Free visas for Chinese tourists insufficient: associations
Malaysian Association of Tour & Travel Agents (MATTA) is disappointed that the government is only offering free visas for Chinese tourists instead of visa-free entry.
PETALING JAYA, Jan 8 (Sin Chew Daily) -- The Malaysian Association of Tour & Travel Agents (MATTA) feels disappointed that the Malaysian government is only offering free visas for Chinese tourists instead of visa-free entry. It says this will result in Malaysia losing the opportunities to lure more tourists from China.
The ministry of tourism and culture hopes that free visas for Chinese tourists could be implemented before the Lunar New Year "golden holidays" so that more Chinese tourists can visit the country on chartered flights.
KL Tan, MATTA vice-president (inbound), told Sin Chew Daily the travel industry is a highly competitive industry and with more and more countries offer visa-free entry to Chinese tourists, the free visas provided by the Malaysian government will make the country hard to compete for the lucrative Chinese tourist market. MATTA urges the government to provide visa-free entry to all Chinese tourists.
"There are a lot of differences between visa-free and free visas. As a matter of fact, visa fee only makes up about 20-30% of the visa handling charges, with the rest being borne by the government."
He said the number of Chinese tourists to Malaysia fell approximately 40% from 2013 to 2014, while many travel agencies suffered about 30-40% loss in business.
"Travel agencies' businesses have never improved since the MH370 incident."

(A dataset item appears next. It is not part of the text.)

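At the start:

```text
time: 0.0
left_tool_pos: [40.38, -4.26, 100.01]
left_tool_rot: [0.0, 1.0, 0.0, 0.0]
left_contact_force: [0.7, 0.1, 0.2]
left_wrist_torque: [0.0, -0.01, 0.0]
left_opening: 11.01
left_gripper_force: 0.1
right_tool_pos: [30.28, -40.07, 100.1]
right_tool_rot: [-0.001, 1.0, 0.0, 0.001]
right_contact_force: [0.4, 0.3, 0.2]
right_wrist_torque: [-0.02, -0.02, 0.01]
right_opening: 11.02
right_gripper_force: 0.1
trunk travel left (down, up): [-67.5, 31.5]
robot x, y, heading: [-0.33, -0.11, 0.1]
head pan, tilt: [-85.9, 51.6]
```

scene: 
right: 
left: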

Tan insisted that the situation could be reversed if we offer visa-free entry to Chinese tourists.
He said it is nevertheless a small improvement that the government has agreed in principle to waive the visa fee for Chinese tourists, and he hoped this would help bring a little more Chinese tourists to the country.
He said he understood the government's concerns of offering visa-free entry to Chinese tourists. So far many countries have offered visa-free entry to Chinese tourists and these countries have managed to tackle the security issues with regards to visa-free entry of Chinese tourists.
He said MATTA hopes that the government would provide at least two weeks of visa-free entry to Chinese tourists.
Chinese New Year is a peak season for Chinese tourists, and if the government is able to implement the visa policy before that, it is anticipated that at least 50 chartered flights from China would head for Malaysia, which is a great news for the local travel industry.
Only agreement in principle
The Counselor for Consular Affairs at the Chinese Embassy in Kuala Lumpur Gong Chunsen said the Malaysian government had only agreed in principle to waive the visa fee for Chinese tourists, not yet at the final implementation stage.
"We hope the relevant department could make an official announcement as soon as possible."
He said the Chinese Ambassador to Malaysia Huang Huikang had discussed with a senior government official over the possibility of waived visa fee or visa-free entry for Chinese tourists.
He told Sin Chew Daily currently China only provides visa-free entry to nationals from three countries, namely Brunei, Singapore and Japan although these countries still require visas from visiting Chinese tourists.
Meanwhile, KL & Selangor Chinese Chamber of Commerce & Industry also urges the Malaysian government to provide visa-free entry or at least visa on arrival for Chinese tourists.
It said it was a positive move for the Cabinet to agree on free visas for Chinese tourists, and hoped visa-free entry or visa on arrival would be extended to them in the future.